The second form of inflation is supply-driven inflation. The supply of almost anything you can think of has been reduced due to a combination of lack of production and shipping. It doesn’t take a math genius to understand that if the basic level of consumption can’t be met due to production and shipping issues, there is only one way for prices to go. This type of inflation is easily fixed, but it does take time. The one area that can’t and won’t be easily fixed is the labor shortage. There is no going back on this one. Three things have happened that have changed the workplace permanently. First, simple demographics. The baby boomers are older now, and they aren’t going back to work. Second, attitudes have changed because of Covid – they call it the Great Resignation – and many people have decided that they simply don’t want to trade their time for money doing things that are killing their soul. I look at this change in attitude much like the change in attitudes of children who lived through the Great Depression, whose experience impacted their financial decisions for the rest of their lives. Covid has done the same thing. The rise of the gig economy has forever changed how younger people choose to earn money. Lastly, the nonstop fear-mongering by traditional media, social media and politicians has scared a group of people out of working at places like Starbucks, Costco, retail stores at the mall and so on because they don’t want to be near other people for extended periods of time. Of everything I just mentioned, the availability and cost of labor will continue to be an issue indefinitely.

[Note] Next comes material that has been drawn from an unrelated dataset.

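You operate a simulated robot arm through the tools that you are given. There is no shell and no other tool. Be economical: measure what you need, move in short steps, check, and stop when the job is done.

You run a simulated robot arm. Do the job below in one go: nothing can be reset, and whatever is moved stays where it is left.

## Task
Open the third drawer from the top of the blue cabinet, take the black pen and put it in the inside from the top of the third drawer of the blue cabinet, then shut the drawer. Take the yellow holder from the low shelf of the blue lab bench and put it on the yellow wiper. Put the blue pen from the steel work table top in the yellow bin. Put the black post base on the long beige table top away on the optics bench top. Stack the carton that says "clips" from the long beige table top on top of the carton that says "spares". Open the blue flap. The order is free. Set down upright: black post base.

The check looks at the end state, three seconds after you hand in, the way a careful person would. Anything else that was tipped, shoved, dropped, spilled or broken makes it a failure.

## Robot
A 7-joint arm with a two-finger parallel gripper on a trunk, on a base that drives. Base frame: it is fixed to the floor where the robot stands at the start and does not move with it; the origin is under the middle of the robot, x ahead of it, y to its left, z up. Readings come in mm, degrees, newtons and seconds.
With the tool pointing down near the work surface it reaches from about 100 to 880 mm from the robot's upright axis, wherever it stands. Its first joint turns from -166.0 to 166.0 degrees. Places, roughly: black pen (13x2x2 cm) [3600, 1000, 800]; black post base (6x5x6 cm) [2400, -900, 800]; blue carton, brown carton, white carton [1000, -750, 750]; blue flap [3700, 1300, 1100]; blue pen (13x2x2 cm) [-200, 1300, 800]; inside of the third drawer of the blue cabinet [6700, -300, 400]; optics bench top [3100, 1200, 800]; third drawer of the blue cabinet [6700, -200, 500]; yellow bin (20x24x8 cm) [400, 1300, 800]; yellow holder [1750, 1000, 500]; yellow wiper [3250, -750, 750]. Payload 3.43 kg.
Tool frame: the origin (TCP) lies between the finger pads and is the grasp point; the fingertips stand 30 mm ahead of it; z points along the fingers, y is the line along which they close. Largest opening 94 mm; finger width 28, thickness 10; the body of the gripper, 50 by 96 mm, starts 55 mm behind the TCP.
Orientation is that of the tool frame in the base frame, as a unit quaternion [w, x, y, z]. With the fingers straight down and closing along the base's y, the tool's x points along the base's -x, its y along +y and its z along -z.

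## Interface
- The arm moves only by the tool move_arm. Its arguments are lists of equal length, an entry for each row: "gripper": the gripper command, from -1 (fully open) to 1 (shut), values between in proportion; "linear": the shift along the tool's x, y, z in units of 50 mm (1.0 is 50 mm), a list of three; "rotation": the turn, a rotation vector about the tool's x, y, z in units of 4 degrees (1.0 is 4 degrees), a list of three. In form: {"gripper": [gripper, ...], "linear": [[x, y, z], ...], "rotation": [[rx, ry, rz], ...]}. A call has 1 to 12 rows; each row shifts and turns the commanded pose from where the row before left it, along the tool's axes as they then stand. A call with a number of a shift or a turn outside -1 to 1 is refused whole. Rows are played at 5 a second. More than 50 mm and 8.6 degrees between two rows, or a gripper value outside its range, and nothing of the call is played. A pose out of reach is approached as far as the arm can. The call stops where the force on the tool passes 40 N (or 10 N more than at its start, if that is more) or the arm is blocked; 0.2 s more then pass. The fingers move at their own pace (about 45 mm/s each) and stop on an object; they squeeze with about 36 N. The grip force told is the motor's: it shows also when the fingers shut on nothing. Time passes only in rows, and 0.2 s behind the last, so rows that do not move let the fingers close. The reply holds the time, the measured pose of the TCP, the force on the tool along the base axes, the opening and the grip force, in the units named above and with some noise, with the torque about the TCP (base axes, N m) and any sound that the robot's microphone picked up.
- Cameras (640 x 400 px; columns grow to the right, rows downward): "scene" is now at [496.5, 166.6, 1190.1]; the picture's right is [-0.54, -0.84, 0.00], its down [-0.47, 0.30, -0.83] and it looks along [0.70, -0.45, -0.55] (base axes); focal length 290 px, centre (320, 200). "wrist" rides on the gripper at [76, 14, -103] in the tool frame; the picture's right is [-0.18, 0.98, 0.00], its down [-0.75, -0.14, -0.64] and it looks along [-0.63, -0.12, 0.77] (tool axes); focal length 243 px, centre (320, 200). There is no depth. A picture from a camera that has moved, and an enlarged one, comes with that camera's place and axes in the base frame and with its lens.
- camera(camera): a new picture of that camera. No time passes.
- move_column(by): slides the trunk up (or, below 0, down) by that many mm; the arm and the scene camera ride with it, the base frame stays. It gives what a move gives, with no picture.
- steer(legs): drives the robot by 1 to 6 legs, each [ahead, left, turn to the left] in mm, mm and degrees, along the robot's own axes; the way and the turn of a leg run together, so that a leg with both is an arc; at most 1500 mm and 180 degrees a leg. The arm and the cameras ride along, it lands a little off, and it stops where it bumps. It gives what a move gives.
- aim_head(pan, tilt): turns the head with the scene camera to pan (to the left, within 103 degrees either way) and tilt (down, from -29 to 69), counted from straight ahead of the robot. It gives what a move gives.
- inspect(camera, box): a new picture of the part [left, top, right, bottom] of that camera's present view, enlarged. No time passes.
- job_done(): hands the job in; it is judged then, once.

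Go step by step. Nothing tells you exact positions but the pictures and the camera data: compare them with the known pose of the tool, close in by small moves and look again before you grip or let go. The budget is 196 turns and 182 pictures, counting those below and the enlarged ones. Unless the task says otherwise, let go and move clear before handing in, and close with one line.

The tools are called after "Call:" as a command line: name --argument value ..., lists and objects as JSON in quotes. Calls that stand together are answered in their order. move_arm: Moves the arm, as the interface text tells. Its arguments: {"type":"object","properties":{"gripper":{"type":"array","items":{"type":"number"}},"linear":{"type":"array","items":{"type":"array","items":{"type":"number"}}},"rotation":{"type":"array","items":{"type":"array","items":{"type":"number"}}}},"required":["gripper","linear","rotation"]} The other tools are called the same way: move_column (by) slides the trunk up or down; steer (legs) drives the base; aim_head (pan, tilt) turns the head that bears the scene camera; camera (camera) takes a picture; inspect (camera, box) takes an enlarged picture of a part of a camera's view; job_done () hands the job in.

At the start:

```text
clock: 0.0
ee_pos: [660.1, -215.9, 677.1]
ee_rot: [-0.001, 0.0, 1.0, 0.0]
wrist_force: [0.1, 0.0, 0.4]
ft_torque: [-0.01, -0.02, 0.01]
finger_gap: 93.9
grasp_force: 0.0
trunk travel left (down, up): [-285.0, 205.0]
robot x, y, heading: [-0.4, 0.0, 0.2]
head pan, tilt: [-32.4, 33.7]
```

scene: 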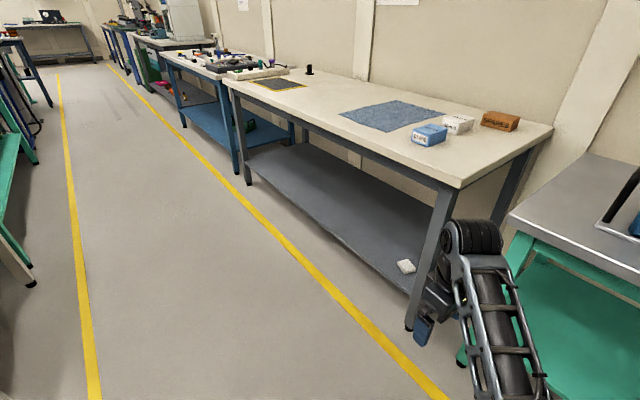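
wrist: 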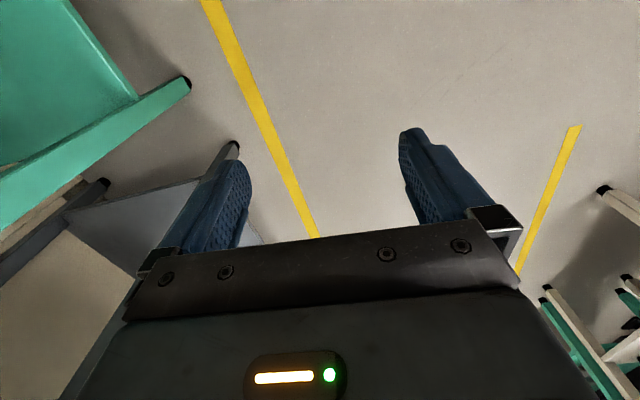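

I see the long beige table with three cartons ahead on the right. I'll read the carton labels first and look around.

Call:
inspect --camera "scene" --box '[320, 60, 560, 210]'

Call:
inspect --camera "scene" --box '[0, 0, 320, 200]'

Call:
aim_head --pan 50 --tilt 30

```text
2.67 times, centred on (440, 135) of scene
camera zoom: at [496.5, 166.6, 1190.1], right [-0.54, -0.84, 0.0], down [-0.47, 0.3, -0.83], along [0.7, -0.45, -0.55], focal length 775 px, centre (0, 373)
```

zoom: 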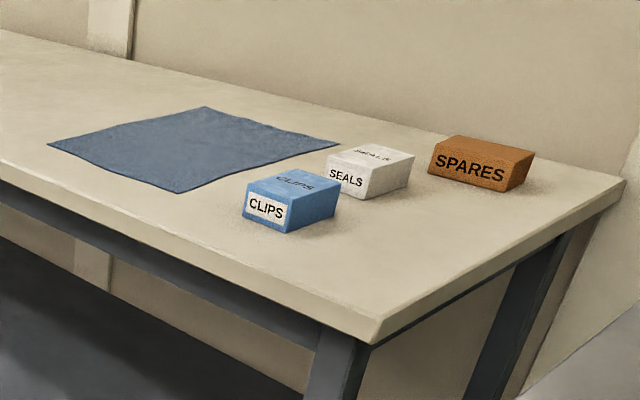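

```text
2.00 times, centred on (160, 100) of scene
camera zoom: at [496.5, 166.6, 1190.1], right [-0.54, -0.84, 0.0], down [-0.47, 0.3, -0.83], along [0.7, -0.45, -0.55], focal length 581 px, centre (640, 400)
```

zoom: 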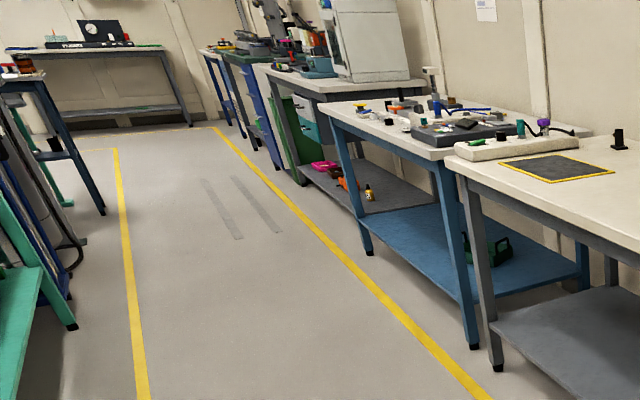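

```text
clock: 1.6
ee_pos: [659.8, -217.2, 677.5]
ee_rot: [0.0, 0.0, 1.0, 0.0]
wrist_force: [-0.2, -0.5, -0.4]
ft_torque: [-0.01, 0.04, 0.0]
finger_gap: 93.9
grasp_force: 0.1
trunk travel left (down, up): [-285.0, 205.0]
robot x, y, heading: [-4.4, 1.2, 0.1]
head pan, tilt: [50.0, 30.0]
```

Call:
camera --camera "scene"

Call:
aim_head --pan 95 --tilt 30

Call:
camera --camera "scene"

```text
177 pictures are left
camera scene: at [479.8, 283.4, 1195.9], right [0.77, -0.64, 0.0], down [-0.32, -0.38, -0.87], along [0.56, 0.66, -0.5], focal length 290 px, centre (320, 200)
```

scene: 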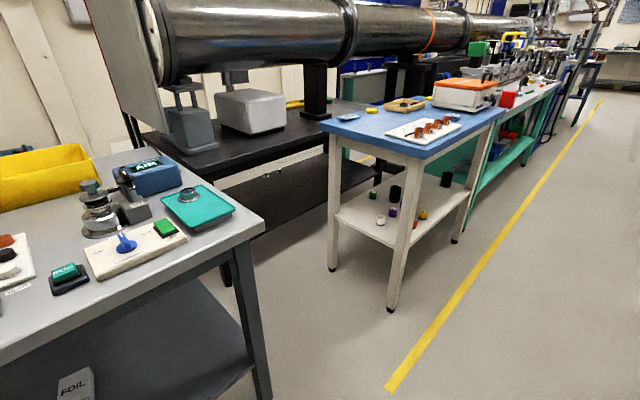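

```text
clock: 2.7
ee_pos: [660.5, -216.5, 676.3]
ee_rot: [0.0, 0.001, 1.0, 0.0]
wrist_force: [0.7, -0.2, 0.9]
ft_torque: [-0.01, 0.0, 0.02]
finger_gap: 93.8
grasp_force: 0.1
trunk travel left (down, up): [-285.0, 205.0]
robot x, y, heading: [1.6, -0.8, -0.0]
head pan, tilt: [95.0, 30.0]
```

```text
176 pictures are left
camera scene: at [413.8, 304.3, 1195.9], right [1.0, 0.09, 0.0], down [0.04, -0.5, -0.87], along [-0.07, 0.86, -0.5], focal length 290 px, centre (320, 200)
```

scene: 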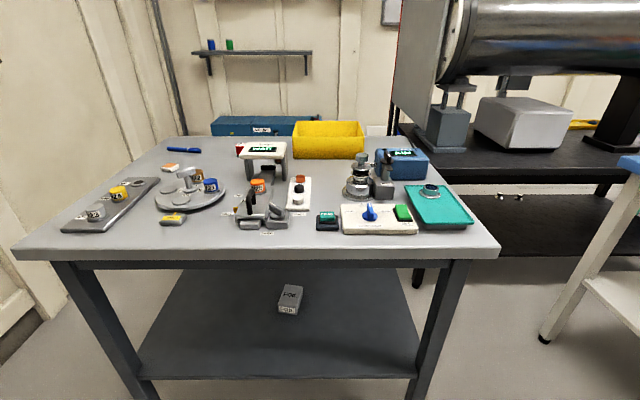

What does this all mean? It means that we may be going back to bad news, which is ultimately good news. The Fed has taken on inflation mostly because it’s being wielded as a political weapon right now, and they want to project an image of being proactive about it. Over time, however, the biggest threat to the economy is not inflation, but rather a slowing down of demand coupled with potentially bad Fed policy. If we are lucky, the economy will show signs of slowing earlier, rather than later, which could impact the Fed’s decision to continue tightening policy. The economy can take a few short-term interest rate hikes, but the bond purchases and generally tighter conditions might be more difficult.
Risk management is now front and center. For the next few months, we expect continued volatility, in both directions. That kind of market is hard to trade, even for professionals. Our plan is to maintain strong downside protection and to avoid the big drawdowns. The easy money has been made; this is where the best money managers earn their keep. We’ve learned that what separates the best from everyone else is not that they make more money when things are going well; it’s that they don’t get crushed when things go the other way. Rest assured, we have no plans to get crushed. We will be patient and wait for opportunities to knock. We have great systems in place and who we think are the best people to help guide us through these strange times. Rest assured; you are in good hands.